■ **REQUIRED TASK**
Where a line holds the word "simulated", copy that line.

■ **STORED DATA**
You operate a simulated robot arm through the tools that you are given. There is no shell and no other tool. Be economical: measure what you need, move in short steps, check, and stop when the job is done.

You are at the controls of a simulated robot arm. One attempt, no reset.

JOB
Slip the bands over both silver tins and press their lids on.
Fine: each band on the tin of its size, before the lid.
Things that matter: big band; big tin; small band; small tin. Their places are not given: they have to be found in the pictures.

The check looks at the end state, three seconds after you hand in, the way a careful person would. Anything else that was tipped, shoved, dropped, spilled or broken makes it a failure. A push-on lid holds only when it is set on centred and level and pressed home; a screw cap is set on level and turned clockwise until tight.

■ **CORRECT RESPONSE**
You operate a simulated robot arm through the tools that you are given. There is no shell and no other tool. Be economical: measure what you need, move in short steps, check, and stop when the job is done.
You are at the controls of a simulated robot arm. One attempt, no reset.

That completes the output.